31 March 2014
Ancient pollen reveals how humans shaped forests
A new study of pollen samples from tropical forests in southeast Asia suggests humans have shaped these landscapes for thousands of years, finding signs of imported seeds, plants cultivated for food, and land clearance as early as 11,000 years ago - around the end of the last Ice Age.
Researchers led by palaeo-ecologist Chris Hunt, of Queen's University, Belfast, analysed existing data and examined samples from Borneo, Sumatra, Java, Thailand and Vietnam.
Pollen offers an important key for unlocking the history of human activity. It can survive for thousands of years in the right conditions, and paint a picture of vegetation over time.
In the Kelabit Highlands of Borneo, for example, pollen samples dated to about 6,500 years ago contain abundant evidence of fire. Scientists know that specific weeds and trees that flourish in charred ground would typically emerge in the wake of naturally occurring or accidental blazes, but what Hunt's team found instead was evidence of fruit trees. "This indicates that the people who inhabited the land intentionally cleared it of forest vegetation and planted sources of food in its place. It has long been believed that the rainforests of the Far East were virgin wildernesses, where human impact has been minimal," Hunt says.

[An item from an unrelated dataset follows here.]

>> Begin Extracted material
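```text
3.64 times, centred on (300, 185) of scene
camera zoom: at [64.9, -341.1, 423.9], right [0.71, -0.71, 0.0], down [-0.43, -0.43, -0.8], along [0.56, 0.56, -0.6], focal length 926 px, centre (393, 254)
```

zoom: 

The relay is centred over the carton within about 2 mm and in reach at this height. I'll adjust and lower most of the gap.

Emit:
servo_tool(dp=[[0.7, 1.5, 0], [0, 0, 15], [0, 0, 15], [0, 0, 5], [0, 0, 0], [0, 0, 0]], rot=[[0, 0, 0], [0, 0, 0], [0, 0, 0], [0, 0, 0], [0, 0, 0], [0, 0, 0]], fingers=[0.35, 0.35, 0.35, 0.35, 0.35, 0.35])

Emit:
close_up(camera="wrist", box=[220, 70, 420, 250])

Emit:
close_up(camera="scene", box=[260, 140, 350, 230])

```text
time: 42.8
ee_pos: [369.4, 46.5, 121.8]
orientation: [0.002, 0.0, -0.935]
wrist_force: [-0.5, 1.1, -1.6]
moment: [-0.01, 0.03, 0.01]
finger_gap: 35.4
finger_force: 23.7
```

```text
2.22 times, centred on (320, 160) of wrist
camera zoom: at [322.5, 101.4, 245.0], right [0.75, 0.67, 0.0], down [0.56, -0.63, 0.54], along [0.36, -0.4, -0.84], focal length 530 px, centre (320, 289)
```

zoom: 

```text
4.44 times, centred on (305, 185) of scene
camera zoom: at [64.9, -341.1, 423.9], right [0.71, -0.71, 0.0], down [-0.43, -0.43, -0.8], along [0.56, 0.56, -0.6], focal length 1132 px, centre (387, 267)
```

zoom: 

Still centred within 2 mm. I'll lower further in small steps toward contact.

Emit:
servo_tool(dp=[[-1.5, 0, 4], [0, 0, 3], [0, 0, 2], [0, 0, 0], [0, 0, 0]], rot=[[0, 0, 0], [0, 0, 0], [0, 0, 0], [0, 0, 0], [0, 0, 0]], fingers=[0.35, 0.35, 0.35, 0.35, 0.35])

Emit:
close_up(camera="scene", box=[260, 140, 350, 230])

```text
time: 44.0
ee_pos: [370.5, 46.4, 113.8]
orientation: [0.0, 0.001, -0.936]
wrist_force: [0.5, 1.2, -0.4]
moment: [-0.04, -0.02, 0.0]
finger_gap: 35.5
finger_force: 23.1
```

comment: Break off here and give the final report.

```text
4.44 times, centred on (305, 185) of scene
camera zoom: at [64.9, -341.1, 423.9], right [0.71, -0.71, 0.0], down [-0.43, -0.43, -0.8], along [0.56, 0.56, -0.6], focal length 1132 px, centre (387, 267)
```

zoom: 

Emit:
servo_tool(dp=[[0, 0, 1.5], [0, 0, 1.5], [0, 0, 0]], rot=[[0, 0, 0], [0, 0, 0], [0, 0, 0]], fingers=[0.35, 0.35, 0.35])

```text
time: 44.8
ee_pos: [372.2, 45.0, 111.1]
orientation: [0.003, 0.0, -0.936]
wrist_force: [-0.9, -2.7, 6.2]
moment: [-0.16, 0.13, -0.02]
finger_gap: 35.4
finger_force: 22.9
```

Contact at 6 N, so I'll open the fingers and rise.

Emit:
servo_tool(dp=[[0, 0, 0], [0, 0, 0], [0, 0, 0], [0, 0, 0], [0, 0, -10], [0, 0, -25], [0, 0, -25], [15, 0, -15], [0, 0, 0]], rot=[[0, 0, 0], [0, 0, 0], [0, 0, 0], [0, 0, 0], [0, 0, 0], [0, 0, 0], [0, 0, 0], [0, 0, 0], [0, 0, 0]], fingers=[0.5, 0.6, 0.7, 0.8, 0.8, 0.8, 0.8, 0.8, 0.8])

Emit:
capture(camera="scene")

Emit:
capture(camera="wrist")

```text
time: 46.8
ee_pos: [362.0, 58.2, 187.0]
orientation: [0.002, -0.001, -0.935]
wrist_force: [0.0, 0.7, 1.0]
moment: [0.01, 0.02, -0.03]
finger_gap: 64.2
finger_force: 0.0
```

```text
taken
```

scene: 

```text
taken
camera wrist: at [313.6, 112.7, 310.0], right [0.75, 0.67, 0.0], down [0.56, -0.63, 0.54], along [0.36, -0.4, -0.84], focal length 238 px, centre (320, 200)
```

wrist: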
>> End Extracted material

This kind of research could also present powerful information for people who live in these forests today. According to Hunt, "Laws in several countries in Southeast Asia do not recognise the rights of indigenous forest dwellers on the grounds that they are nomads who leave no permanent mark on the landscape." The long history of forest management traced by this study, he says, offers these groups "a new argument in their case against eviction."